Sunday, December 27, 2020

Seeing Is Believing


Disappointing but not surprising:

 There has been relatively muted reaction on social media as

Twitter users are sharing police bodycam footage taken during the Tuesday police shooting of Andre Hill, an unarmed 47-year-old Black man in Columbus, Ohio who was shot dead just for sitting in a vehicle within his own garage.

The video shows that Officer Adam Coy killed Hill within seconds of encountering him. Hill emerges in an open garage with an illuminated cell phone screen in his left hand, his right hand out of view. After killing Hill, Coy (his gun still aimed) screams at Hill to put his hands up and not to move as Hill lays dying on his garage floor.

Police had been responding to a non-emergency disturbance call within the neighborhood at 1:30 a.m. on Tuesday morning.

But the video does not show Officer Coy killing Mr.
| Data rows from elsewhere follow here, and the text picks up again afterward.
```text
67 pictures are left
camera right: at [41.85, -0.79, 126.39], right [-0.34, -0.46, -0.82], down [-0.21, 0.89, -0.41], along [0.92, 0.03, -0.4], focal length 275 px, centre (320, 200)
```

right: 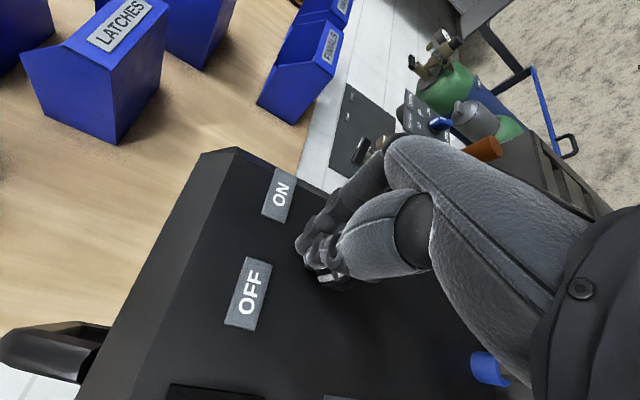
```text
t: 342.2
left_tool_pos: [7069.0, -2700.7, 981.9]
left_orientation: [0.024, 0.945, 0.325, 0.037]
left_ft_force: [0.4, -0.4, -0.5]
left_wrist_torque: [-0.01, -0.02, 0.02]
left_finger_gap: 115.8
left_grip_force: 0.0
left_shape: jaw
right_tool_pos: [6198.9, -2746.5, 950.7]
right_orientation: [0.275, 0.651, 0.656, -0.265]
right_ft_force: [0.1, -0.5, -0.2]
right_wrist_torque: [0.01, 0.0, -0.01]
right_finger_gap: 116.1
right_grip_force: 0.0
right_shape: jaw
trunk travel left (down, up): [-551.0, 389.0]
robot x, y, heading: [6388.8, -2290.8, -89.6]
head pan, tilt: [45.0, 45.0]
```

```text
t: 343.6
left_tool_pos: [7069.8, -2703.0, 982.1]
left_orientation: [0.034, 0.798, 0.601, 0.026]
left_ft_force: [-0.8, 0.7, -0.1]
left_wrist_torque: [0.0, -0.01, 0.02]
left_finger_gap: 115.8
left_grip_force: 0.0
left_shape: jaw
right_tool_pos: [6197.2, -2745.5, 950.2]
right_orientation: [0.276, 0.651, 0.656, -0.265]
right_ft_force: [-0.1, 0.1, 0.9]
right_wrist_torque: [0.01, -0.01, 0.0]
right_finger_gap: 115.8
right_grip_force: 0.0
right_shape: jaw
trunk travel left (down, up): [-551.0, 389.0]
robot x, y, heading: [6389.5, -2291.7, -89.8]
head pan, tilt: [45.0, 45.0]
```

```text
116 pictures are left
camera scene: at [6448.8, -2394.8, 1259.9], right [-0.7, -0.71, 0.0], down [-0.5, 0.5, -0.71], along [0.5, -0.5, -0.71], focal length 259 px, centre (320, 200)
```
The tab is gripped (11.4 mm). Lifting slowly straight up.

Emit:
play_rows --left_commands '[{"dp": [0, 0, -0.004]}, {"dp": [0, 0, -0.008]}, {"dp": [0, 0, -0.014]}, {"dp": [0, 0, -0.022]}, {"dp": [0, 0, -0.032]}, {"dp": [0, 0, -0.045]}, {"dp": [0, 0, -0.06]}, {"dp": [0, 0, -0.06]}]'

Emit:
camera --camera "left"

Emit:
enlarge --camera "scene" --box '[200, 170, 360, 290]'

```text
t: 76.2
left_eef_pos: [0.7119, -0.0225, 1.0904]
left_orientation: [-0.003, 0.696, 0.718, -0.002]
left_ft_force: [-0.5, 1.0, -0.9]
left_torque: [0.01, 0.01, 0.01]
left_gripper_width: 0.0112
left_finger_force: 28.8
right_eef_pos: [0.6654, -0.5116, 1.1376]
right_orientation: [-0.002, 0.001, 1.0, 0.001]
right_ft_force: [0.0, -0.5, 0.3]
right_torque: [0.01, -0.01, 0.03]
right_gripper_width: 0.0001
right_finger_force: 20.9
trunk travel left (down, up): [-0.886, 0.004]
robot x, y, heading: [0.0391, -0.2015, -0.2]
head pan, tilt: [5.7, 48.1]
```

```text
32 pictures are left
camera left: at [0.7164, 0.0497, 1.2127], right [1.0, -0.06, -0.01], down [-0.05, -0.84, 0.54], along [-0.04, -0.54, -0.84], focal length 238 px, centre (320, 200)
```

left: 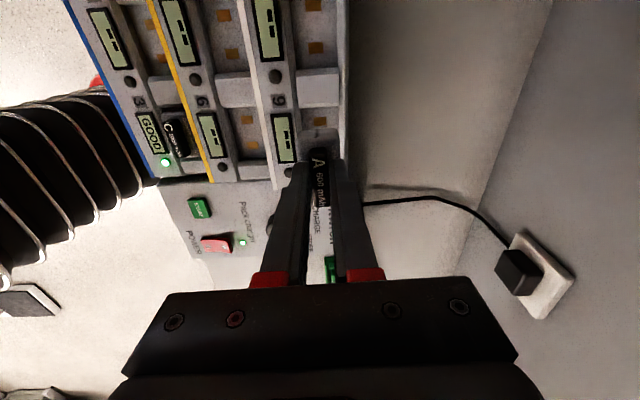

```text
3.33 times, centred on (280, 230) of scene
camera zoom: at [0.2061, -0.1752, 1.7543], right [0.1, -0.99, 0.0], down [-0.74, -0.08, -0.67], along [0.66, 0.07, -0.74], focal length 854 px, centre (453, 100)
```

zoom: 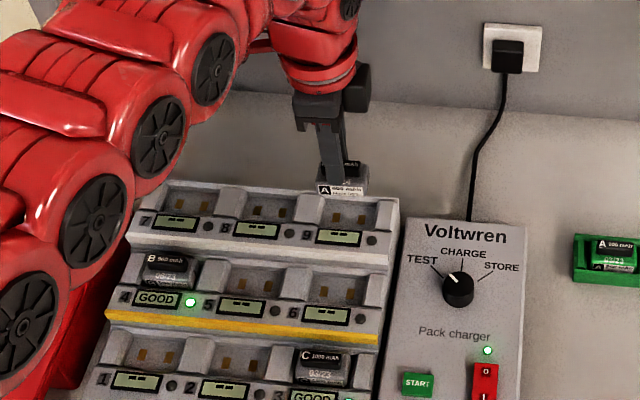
Hill, evidently because (as noted in the video below)

....the officers not activating their body cameras until immediately after the shooting, investigators will be examining the crucial moment captured by the camera's look-back feature, which pre-recorded 60 seconds of video from the moment it turns on but it does not capture audio so it is unclear what was said between Hill and the two officers.



For nearly eight minutes, some of which we watched on tape (and watched... and watched.... and watched.... and....), Minneapolis police officer Derek Chauvin kept his knee on George Floyd's neck. We watched as Chauvin, under no threat from the accused, coldly and wantonly killed Floyd.

Millions could see the victim, obviously black, having the life sucked out of him by an obviously white police officer. We saw it over and over, and reaction was overwhelming.

The killing of Andre Hill by a white police officer followed by a few weeks the death of Casey Goodson Jr., a 23-year-old black man shot by a member of the task force of the Franklin County, Ohio Sheriff's Department. Those officers, involved in an investigation with agents from the US Marshal's fugitive task force, do not wear body cameras.

There is no video of the Goodson killing. The video of the shooting of Coy is incomplete, presumably because no body camera was on at the time he was shot.

That differs dramatically from the Floyd situation. Yet, there is an additional reason there has been less than .01% of the response to Columbus than to Minneapolis.

Baby, it's cold outside. Columbus is not Cleveland, and certainly not Duluth or Buffalo. But it's December, and it's cold in Columbus as it is in the vast majority of the country. It is not May 30 (the day after Floyd was killed), with beautiful weather in much of the country and people anxious to get out of the house, finally.

It is cold now, frigid in some places, and normal people are less fond of the outdoors in winter than in late spring or early summer.  When thousands of men and women don't take to the streets, millions won't follow, nor will the cameras.  A tree falling in a forest without an individual present will still fall, but no one will notice and thus do anything about it.

Timing is of the utmost importance, in December as in May. So is the impression made by a violent crime, such as that perpetrated by Derek Chauvin and possibly by Adam Coy and Sheriff's Deputy Jason Meade. Therefore, the impression of the (alleged) police brutality in Columbus is infinitely milder than it was of the incident in Minneapolis. Pictures are powerful- more than ideal- and people respond accordingly.